What else is new?!! Of course Eisav is trying to kill Yaakov at every opportunity!
The only things that we are obligated to do: davening and hishtadlus in the physical defense. No, kissing up never works long term, as Eisav’s sina is not dependant on our treatment of Eisav.
The bottom line: say Tehilim and organize the neighborhood shooting ranges.

Shor
Shor
14 days ago

While we (of course) must do everything we could to prevent another Holocaust, we could only truly rely on Hashem. The gemara discussed the downfall of the various Jewish resistances to the Romans – attributing it to a lack of reliance on Hashem – failing to recognize that their failures and successes had nothing truly to do with their own strength.
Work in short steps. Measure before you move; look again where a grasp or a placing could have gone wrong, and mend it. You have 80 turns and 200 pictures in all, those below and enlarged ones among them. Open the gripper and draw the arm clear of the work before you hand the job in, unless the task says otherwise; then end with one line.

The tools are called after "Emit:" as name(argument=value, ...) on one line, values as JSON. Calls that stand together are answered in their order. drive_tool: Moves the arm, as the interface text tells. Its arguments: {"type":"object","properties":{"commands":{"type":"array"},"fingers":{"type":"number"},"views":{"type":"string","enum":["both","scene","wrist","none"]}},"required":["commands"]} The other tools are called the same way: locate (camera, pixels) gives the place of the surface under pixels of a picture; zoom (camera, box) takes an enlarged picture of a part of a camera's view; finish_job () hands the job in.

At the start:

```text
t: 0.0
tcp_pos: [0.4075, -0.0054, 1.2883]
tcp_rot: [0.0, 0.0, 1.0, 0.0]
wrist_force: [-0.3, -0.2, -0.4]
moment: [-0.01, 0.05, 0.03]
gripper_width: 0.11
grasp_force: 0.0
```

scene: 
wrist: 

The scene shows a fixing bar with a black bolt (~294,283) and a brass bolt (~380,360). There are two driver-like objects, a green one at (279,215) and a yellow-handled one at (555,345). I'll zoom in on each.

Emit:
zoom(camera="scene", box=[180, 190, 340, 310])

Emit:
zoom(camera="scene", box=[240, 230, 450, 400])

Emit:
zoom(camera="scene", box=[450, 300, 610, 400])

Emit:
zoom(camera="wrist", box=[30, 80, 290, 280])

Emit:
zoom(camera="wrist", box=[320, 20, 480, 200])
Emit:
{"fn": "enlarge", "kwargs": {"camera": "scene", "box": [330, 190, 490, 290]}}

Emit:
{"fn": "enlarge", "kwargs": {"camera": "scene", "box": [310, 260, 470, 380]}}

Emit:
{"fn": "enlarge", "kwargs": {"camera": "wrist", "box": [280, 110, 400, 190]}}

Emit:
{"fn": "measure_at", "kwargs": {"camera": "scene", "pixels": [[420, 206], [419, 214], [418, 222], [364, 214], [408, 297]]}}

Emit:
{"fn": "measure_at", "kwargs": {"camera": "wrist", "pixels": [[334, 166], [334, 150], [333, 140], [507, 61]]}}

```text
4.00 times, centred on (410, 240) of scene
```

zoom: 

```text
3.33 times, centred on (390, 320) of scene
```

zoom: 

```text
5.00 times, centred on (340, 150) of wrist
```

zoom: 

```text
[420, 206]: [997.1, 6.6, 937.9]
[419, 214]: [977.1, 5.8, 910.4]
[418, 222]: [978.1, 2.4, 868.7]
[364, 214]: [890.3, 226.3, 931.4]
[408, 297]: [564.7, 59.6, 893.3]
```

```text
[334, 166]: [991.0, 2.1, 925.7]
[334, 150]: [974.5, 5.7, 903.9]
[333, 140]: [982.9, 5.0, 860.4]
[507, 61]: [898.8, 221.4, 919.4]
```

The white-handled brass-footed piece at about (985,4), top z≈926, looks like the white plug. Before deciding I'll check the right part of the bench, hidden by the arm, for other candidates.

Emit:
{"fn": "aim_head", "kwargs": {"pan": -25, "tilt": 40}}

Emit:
Rav Avigdor Miller blamed the Holocaust itself on our spiritual apathy – witch surely got him a lot of hate – but it is the truth.

Conservative Carl
Conservative Carl
15 days ago

For thousands of years, anti-Semites enjoyed tormenting Jews so much that they didn’t really want to kill all of us, because then their fun would end. That’s why the survival strategies that worked for millennia failed us when the Nazis intended to wipe us all out. Now we know the antisemitism is different, and complying doesn’t help, so all we can do is make darn sure that they know that we’re not going down without a fight, and not give an inch.

Eli
Eli
10 days ago

Only HKB”H can/will save us.

Truth
Truth
13 days ago

Middle finger to VIN. I hope you see this. Throwing out debate. Fech

Bernhard H. Rosenberg
Bernhard H. Rosenberg
10 days ago

iF IT HAPPENED ONCE, IT CAN HAPPEN AGAIN, IN A DIFFERENT FORM. G-D FORBID. rabbi dr. Bernhard Rosenberg

Bernhard H. Rosenberg
Bernhard H. Rosenberg
10 days ago

What do I really know? I know that if the Holocaust happened once, it could happen again. The Jewish idiots who voted for Mamdani in New York should look around the world and see how well socialism is doing in other countries, and watch carefully how he makes antisemitism acceptable. We need to wake up and realize words will not destroy antisemitism, only real action. We must offer self-defense courses in our Yeshivot and teach congregants how to safeguard their synagogues.

joe
joe
9 days ago

Chas VShalom, Hashem runs the world, how dare you speculate such a thing

B H
B H
12 days ago

So, concentrating all of the world’s Jews in Israel, as per the dream of the Zionists, was not only not helpful for Klal Yisroel’s long-term spiritual survival, but it was also detrimental on a physical level.
How we wish someone had warned us at the time.